J'ai répondu partiellement à Mme Mette sur les quotas de chansons. Les sanctions diffèrent selon que l'on se situe avant ou après la promulgation de la loi du 7 juillet 2016 relative à la liberté de la création, à l'architecture et au patrimoine (LCAP), qui comporte des dispositions relatives aux radios musicales. Avant, le CSA s'en tenait aux « mises en garde ». Les nouvelles dispositions nous permettent à présent de « mettre en demeure » et, vous avez raison, les radios contrôlées doivent être connues. Il faudrait effectivement passer au stade supérieur mais notre insuffisance de moyens risque de créer des injustices et des inégalités entre les radios contrôlées et celles qui ne le sont pas. En outre, la tentation est grande, pour les radios faisant partie du panel tournant et contrôlées deux fois, de penser qu'elles ne le seront pas une troisième fois… À nous de les démentir mais il nous faut avoir les moyens de le faire.
J'ai beaucoup contribué à la création de l'ERGA. La responsabilité de cette institution m'a été attribuée – c'était une mesure exceptionnelle – pour les deux premières années afin de la mettre rapidement en place. Ce fut le cas : la réunion de préfiguration a eu lieu à Paris en septembre 2013, l'organisation a été créée en février 2014 et s'est réunie pour la première fois en mars 2014. Ella a adopté son règlement intérieur et constitué quatre groupes de travail, dont le plus important nous a été dévolu, sur le suivi de l'élaboration de la directive « Services de médias audiovisuels ». Je peux donc dire que l'avant-projet de directive du 25 mai 2016 est très largement inspiré des positions françaises.

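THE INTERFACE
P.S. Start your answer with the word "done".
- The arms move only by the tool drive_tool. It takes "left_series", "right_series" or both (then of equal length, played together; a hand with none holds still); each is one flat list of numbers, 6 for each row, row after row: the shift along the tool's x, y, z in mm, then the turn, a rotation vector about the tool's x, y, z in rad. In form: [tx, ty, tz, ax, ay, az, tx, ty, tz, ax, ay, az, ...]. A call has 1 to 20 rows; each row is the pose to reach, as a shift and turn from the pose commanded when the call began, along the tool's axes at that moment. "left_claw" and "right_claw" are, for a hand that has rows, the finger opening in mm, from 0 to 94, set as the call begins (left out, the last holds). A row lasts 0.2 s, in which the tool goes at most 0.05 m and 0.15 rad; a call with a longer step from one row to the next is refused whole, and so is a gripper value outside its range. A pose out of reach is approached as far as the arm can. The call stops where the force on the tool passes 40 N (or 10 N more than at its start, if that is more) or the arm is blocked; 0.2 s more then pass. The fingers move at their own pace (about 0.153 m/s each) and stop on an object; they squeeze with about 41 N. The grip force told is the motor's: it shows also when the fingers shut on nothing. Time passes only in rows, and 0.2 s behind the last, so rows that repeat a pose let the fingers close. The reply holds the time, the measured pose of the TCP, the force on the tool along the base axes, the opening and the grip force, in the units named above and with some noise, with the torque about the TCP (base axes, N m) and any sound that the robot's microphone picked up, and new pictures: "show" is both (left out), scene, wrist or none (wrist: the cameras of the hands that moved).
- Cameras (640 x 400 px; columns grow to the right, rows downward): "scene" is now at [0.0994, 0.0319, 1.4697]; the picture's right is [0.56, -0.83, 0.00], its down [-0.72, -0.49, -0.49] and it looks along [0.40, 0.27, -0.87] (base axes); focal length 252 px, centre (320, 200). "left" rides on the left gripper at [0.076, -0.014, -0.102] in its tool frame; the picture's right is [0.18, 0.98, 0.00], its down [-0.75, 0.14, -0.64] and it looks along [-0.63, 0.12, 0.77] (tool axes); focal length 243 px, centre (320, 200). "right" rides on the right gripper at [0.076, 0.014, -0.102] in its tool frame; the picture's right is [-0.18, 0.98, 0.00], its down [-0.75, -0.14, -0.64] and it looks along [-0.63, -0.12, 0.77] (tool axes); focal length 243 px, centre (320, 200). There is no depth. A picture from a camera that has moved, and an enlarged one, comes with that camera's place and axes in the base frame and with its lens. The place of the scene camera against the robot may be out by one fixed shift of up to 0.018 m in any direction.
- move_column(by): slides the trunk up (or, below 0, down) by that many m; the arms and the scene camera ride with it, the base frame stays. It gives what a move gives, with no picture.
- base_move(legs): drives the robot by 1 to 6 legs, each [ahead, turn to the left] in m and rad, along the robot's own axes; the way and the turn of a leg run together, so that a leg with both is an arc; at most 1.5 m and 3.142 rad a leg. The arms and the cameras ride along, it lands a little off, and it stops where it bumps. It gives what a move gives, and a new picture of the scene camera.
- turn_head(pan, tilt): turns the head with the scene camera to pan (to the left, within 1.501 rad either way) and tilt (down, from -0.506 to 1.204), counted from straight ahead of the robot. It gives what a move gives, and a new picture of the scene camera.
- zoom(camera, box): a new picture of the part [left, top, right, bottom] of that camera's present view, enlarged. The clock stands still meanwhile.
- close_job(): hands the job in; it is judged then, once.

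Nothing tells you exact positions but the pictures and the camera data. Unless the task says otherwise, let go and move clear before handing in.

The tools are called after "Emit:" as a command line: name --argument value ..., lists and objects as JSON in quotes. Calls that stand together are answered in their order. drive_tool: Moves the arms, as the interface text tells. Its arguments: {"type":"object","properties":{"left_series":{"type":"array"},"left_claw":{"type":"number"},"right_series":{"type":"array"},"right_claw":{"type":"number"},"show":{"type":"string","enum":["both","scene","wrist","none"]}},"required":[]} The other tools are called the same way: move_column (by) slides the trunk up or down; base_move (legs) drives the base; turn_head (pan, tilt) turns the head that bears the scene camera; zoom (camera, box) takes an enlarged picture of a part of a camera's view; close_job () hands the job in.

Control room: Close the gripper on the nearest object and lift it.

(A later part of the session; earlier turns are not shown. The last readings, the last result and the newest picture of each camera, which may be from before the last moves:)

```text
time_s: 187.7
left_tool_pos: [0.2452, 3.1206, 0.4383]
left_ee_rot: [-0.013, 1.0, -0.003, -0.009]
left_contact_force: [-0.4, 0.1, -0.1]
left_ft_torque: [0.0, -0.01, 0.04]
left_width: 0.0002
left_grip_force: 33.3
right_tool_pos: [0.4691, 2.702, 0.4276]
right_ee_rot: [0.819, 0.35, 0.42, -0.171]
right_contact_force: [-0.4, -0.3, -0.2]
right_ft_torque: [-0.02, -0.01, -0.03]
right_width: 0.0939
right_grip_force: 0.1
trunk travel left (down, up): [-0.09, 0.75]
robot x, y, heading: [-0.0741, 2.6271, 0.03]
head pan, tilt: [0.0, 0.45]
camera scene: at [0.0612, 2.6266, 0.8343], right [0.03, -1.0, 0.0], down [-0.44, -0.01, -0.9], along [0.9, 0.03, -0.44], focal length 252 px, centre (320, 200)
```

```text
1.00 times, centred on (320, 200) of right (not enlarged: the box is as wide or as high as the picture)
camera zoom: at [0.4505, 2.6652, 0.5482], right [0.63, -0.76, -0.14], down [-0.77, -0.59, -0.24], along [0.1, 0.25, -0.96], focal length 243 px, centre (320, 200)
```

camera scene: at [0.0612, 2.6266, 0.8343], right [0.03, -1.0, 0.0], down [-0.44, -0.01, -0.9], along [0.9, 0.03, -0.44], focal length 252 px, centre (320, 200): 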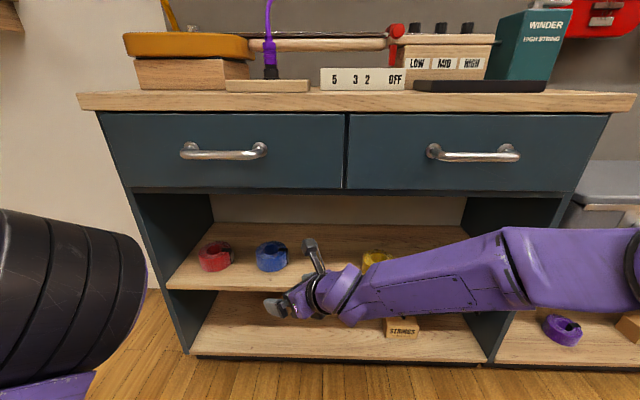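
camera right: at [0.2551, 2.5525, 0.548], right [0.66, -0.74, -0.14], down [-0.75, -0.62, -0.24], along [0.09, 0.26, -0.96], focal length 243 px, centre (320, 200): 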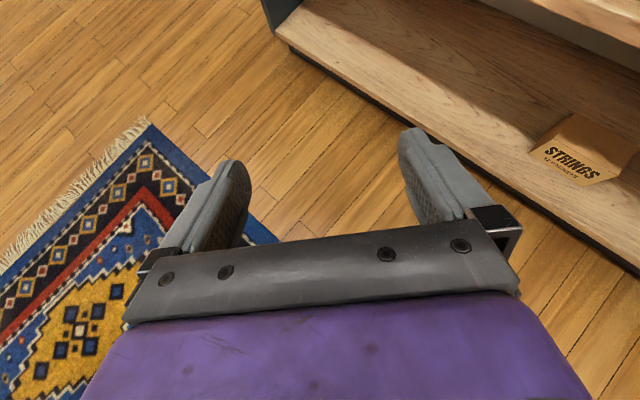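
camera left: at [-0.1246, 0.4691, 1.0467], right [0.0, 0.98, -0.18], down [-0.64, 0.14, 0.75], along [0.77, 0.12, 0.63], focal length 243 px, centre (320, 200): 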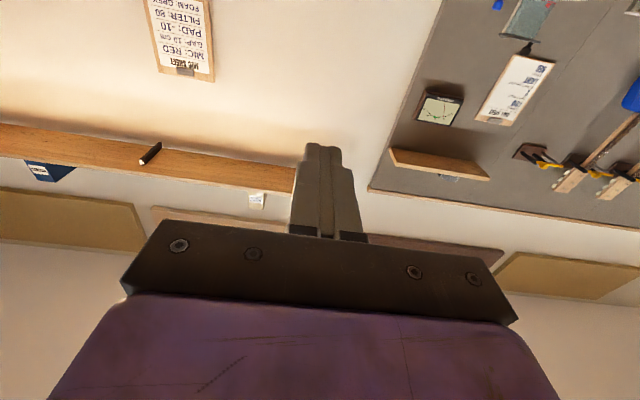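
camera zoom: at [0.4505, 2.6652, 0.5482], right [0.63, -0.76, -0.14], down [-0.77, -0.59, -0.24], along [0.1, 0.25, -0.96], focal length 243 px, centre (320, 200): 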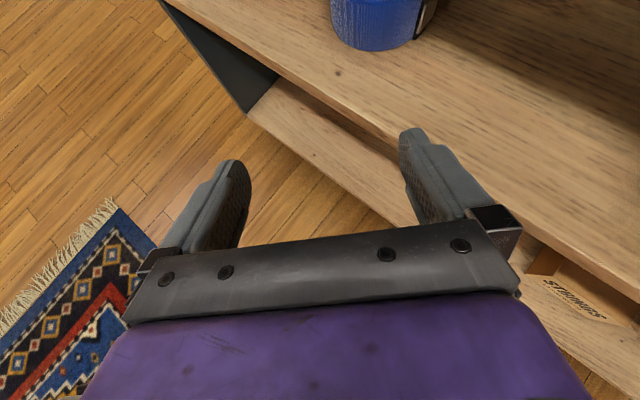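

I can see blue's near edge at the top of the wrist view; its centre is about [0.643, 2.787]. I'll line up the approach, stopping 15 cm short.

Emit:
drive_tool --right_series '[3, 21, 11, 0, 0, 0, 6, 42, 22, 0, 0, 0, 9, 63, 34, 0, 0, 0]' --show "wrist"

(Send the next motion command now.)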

Nous nous sommes ensuite heurtés à des problèmes de succession. Je n'entrerai pas dans les détails. La Présidente croate devait me succéder mais a dû démissionner sous la pression de son parlement. Rien n'est idéal dans le fonctionnement des démocraties de l'Union européenne, comme nous le savons particulièrement aujourd'hui… Suite à cette démission, la présidence néerlandaise a préféré prendre sa place, plutôt que de laisser le vice-président croate prendre le relais. Actuellement, je tente de faire en sorte que le régulateur croate – très proche de nos positions – succède effectivement, à compter du 1er janvier, à la présidence néerlandaise. S'il devait y avoir une contestation, il faudrait une majorité des deux tiers. C'est donc un mouvement « diplomatique » qui requiert beaucoup d'énergie et d'attention, mais les enjeux sont importants. La directive doit reconnaître l'indépendance des régulateurs – je crois que ce fait est acquis. Il faut qu'elle reconnaisse également l'union des régulateurs comme organe constituant de l'Union, par parallélisme avec l'article 30 qui prévoit un comité de contact pour les États. Enfin, et ce sera peut-être le plus difficile, il faut revenir à la situation que j'avais créée : c'est l'ERGA qui doit établir son règlement intérieur. Vous le savez tous, le règlement intérieur n'est pas la moindre des normes.